|Snow covering a lantern and a tree with pink blossoms.|
Yesterday afternoon, my activist daughter and I talked about the triple-guilty verdict in the Minneapolis trial of Derek Chauvin yesterday. I was in a mental place of expressing relief for a verdict my cynical heart had predicted to go the other way. She was in a place of continuing the fight for justice. She asked me (this is my paraphrasing of her question), “What difference does this verdict make in our actions? There is still so much to do.”

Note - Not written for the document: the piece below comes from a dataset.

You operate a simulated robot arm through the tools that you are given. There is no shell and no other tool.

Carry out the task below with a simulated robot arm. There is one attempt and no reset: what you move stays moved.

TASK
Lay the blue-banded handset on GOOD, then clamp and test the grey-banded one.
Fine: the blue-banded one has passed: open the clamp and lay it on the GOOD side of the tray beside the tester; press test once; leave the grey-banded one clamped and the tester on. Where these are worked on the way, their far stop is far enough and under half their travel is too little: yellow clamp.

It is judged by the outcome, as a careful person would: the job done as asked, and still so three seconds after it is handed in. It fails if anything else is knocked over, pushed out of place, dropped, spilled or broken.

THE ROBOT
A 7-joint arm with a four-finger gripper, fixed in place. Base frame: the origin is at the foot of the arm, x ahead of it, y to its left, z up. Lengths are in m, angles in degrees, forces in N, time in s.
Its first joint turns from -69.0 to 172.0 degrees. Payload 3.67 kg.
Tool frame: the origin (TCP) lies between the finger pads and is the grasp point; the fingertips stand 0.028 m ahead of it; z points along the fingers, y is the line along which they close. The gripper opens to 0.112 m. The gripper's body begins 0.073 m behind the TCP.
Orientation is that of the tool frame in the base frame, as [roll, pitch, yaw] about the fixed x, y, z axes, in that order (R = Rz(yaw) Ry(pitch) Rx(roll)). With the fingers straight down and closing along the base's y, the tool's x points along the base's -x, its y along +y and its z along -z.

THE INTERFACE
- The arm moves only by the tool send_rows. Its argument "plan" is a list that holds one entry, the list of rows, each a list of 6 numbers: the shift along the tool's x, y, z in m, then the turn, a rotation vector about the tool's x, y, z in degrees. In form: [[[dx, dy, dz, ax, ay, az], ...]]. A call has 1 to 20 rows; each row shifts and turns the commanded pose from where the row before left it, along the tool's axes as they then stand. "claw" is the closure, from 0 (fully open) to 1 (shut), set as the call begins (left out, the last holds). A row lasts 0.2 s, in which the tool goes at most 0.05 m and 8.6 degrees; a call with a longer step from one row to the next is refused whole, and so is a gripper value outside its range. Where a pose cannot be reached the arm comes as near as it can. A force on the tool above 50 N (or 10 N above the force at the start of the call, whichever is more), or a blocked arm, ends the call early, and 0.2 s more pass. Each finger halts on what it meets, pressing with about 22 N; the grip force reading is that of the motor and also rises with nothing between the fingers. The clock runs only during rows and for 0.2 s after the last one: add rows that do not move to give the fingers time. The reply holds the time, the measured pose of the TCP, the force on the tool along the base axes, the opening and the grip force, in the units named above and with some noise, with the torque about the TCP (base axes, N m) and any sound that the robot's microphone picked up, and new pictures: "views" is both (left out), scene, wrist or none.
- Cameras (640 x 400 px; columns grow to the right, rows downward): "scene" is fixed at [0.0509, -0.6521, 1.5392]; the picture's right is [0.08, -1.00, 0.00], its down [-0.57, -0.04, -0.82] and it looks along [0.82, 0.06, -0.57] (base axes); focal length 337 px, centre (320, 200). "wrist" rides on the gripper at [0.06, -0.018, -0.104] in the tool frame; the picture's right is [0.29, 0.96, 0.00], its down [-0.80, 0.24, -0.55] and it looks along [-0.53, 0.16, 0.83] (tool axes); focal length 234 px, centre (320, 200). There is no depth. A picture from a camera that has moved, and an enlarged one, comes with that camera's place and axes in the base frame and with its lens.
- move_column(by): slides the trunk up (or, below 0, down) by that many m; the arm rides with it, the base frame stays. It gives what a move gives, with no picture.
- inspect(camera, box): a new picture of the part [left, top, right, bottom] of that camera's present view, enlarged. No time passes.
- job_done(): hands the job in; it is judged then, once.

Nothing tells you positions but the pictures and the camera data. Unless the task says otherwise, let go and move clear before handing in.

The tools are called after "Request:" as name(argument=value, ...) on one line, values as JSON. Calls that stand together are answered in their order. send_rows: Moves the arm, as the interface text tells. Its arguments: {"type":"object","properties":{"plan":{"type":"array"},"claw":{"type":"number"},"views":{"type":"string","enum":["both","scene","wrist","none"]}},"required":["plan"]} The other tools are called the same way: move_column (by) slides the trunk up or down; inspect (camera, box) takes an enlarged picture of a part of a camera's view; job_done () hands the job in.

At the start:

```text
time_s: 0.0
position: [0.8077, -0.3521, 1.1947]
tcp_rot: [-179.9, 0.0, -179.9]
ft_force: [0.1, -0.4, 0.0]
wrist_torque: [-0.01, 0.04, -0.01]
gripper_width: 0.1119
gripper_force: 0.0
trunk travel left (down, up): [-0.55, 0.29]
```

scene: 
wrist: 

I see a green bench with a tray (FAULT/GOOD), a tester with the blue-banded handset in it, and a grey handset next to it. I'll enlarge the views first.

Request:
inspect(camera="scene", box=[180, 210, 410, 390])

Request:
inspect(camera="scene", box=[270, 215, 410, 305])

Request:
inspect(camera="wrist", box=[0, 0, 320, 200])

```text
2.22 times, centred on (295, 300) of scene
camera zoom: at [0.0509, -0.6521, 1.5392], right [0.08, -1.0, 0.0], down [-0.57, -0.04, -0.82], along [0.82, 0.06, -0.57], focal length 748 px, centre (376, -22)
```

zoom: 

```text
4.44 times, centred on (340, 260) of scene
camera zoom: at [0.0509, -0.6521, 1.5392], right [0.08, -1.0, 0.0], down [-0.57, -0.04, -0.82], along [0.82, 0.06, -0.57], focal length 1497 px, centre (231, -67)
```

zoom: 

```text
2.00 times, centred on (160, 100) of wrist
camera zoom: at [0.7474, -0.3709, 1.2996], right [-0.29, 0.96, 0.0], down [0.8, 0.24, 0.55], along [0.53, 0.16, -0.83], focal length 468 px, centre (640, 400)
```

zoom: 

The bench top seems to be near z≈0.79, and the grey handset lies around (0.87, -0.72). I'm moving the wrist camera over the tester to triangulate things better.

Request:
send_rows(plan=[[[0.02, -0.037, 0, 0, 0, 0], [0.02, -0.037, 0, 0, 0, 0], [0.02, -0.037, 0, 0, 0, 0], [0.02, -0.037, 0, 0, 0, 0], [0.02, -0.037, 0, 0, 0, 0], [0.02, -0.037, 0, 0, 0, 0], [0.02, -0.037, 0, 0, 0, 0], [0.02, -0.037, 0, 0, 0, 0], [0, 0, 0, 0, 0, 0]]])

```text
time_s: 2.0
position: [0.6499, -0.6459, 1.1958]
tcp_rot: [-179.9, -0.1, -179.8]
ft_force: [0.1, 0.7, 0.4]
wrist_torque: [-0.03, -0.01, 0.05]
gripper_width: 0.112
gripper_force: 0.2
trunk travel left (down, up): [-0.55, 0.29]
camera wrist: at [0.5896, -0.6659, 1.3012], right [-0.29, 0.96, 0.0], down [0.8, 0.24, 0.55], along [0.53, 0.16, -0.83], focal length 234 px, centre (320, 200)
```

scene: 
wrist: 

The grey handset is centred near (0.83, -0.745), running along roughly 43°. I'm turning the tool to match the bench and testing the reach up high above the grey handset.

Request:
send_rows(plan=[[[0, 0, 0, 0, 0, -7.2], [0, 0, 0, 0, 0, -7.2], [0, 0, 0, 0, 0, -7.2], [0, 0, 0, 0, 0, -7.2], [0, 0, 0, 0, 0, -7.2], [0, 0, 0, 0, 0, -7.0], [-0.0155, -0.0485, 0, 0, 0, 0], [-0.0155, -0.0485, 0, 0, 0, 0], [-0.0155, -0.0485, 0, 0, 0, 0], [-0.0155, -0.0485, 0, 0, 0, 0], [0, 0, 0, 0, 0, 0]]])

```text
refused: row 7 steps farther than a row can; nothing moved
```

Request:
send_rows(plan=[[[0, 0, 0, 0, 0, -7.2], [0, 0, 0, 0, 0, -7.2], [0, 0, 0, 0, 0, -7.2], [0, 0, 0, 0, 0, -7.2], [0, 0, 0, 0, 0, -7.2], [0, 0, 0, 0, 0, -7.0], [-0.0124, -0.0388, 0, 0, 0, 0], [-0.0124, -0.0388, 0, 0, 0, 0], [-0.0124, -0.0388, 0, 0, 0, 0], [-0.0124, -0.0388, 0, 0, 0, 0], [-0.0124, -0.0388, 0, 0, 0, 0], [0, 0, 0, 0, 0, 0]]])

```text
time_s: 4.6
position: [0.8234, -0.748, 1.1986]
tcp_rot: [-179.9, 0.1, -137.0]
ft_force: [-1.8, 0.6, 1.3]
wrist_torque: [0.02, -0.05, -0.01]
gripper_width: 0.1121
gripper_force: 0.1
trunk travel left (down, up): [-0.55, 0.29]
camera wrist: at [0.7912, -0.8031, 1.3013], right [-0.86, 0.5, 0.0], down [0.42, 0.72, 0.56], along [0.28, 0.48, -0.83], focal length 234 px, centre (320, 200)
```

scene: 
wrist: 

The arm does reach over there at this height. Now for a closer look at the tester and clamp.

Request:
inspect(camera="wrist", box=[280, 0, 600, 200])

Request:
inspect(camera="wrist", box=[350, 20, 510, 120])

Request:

She’s right. We still live in a broken system overshadowed by oppression and white supremacy. But I tried to describe how on-the-edge this has felt for mom-friends with Black children. It’s hard for me to explain it when I can’t experience the depth of their anxiety myself. But I do know a thing or two about the draining long-term effects of activism.
Snow Days for Advocates
|Snow upon pink spring blossoms.|
It hurts to advocate for years and years on a thing that never really seems to change whether you're working on climate, tuberculosis, or gun violence. It’s even worse for my friends who feel real and active fear when their Black children are quickly growing into Black teens. I tried to make a comparison that a major trial verdict like this is like a Snow Day for advocates. Remember that feeling when you have a ton of schoolwork, but then you wake up one morning to heavy snow blanketing the ground? When you hear that school cancellation announcement, you KNOW you’re still responsible for all the work. But for a few hours, you can lay aside your burden and not fight that particular fight.

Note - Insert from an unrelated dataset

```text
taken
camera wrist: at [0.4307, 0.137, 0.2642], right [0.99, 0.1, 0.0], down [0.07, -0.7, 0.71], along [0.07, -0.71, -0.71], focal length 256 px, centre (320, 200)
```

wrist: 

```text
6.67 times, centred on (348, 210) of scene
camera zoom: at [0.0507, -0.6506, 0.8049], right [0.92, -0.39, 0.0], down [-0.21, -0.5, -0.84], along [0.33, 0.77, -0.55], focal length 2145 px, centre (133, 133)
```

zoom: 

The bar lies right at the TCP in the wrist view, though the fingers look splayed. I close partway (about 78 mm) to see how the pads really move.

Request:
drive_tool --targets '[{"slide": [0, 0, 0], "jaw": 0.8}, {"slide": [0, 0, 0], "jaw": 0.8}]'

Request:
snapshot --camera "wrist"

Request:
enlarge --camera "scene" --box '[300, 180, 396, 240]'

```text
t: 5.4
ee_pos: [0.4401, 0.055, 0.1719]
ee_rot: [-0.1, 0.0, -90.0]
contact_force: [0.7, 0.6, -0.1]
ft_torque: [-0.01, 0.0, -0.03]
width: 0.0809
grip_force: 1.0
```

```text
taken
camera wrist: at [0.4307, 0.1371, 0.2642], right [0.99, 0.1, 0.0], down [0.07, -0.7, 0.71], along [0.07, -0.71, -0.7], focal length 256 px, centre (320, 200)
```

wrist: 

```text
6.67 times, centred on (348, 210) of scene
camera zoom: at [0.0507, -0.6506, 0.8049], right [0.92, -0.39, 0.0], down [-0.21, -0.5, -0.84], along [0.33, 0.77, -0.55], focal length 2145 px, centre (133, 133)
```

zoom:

|Snow on a blossoming tree against a|
pine tree in the background.
A Killing FrostAs I said those words, a rare St. Louis April snow fell amidst our spring blossoms. The Snow Day seemed like a suitable metaphor. Then, tweets started coming in from Ohio about the police shooting of 15-year-old Ma’Khia Bryant. They reminded me we weren’t even a week away from the killing of Daunte Wright by a police officer at a traffic stop in Minneapolis. It changed the way I looked at the snow on the flowers. Suddenly, it seemed more like a killing chill threatening the beauty of progress in the season.

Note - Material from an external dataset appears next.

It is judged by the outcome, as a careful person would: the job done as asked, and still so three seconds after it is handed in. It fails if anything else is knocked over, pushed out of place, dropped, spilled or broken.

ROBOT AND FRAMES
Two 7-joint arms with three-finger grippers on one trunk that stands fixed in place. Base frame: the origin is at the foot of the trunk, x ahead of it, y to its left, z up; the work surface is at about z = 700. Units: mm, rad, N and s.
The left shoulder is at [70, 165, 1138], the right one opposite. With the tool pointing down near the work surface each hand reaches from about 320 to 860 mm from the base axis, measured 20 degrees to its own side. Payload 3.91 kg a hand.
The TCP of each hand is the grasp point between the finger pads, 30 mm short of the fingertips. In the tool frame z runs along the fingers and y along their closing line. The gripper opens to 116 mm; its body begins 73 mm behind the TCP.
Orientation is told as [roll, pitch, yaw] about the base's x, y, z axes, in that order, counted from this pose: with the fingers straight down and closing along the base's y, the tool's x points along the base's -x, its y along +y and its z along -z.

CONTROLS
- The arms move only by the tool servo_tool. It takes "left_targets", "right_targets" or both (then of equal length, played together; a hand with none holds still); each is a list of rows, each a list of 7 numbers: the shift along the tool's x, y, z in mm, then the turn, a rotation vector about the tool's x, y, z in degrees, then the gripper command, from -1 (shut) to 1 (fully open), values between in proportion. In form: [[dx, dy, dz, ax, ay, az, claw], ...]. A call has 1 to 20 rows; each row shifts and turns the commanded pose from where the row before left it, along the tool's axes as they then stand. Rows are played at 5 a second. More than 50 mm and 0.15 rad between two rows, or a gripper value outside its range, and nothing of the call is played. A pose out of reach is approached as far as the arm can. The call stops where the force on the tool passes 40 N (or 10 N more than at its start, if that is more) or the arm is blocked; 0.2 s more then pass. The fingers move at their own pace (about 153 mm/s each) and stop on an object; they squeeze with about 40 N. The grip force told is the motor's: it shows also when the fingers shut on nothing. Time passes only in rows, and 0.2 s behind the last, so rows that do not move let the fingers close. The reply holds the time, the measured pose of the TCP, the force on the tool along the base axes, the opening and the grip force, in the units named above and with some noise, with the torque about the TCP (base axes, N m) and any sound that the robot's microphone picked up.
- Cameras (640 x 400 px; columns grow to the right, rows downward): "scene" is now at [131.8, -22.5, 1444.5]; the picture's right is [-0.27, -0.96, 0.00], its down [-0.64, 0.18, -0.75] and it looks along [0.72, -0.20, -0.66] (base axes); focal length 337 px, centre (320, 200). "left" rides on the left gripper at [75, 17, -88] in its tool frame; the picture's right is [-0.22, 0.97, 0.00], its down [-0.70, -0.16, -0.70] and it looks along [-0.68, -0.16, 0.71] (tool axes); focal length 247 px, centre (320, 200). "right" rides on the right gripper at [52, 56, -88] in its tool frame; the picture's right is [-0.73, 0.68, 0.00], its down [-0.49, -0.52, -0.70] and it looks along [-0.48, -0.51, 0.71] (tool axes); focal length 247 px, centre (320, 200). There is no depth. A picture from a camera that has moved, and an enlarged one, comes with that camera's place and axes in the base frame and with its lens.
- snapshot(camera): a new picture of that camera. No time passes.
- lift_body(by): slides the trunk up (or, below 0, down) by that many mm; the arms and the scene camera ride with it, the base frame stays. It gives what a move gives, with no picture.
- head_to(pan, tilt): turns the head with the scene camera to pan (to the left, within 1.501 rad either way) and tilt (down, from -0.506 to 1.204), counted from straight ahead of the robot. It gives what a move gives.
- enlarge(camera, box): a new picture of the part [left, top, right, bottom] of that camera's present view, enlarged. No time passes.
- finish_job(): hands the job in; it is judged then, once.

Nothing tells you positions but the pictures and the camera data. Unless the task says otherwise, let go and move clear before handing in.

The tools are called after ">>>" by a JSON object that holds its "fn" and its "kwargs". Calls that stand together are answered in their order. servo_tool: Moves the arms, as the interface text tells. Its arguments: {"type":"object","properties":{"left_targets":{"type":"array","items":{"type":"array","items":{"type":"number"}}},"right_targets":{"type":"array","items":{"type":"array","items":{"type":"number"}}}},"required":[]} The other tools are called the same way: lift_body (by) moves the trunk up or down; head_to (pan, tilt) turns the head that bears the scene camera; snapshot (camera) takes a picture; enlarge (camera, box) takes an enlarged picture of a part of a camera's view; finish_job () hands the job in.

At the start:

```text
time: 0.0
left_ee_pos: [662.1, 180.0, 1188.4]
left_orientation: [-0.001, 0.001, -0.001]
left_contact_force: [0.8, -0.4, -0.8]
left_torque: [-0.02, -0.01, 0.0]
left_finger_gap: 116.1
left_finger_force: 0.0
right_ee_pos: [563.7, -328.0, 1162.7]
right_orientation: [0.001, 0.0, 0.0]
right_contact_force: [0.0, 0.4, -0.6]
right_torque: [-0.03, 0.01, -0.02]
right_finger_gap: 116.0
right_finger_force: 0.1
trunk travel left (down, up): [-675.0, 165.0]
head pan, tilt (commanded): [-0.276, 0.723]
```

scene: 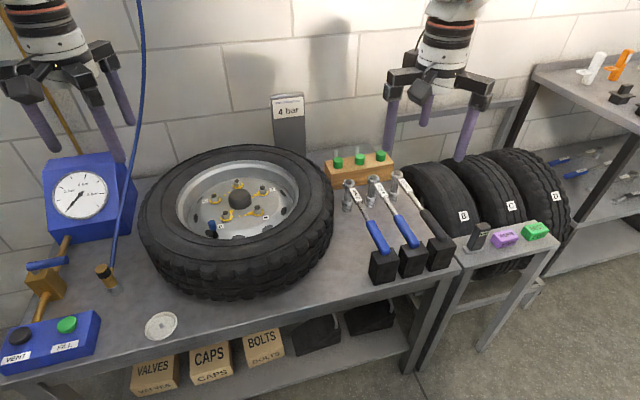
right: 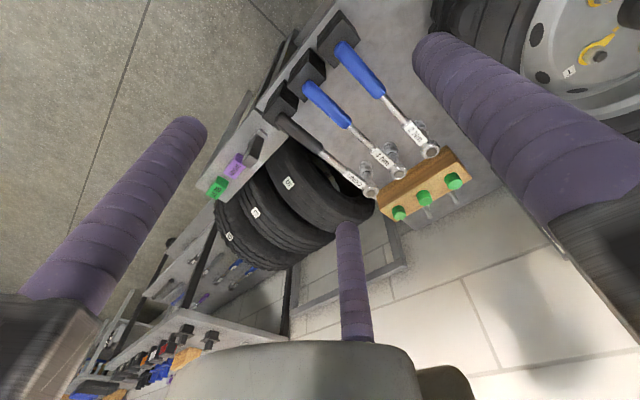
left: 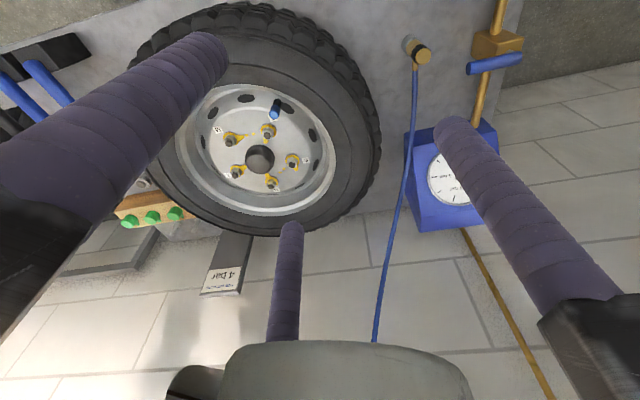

I sat watching the quiet, falling flakes. The hopeful thought entered my mind that the snow might indeed kill those blossoms, but it won’t kill the trees. Their roots, like the grass on the lawn, run deep. There’s a reason we call activism from regular folks “grassroots advocacy.” You can mow the grass down or you can freeze the blades. But if the roots are deep and healthy, grass will come back again and again. Some movements are young and fragile, like the young pea shoots in my backyard garden. We must nurture and protect them, so they can later withstand the coming heat of summer. (I covered the peas up with tarps in the morning before the snow)
We’re Both Right
Today, I’m more of my daughter’s mindset. I think of end of the Thurgood Marshall biopic, “Marshall,” where he didn’t even stick around in town to hear the verdict of the big case because he was already in another town with another trial. We must keep moving ahead as a country. Yesterday, however, I needed to lean into the relief I felt. Especially as we get older and see more wins and losses, we need to learn to stop and take a pause when we see accountability or progress. It strengthens us in our long journey toward justice.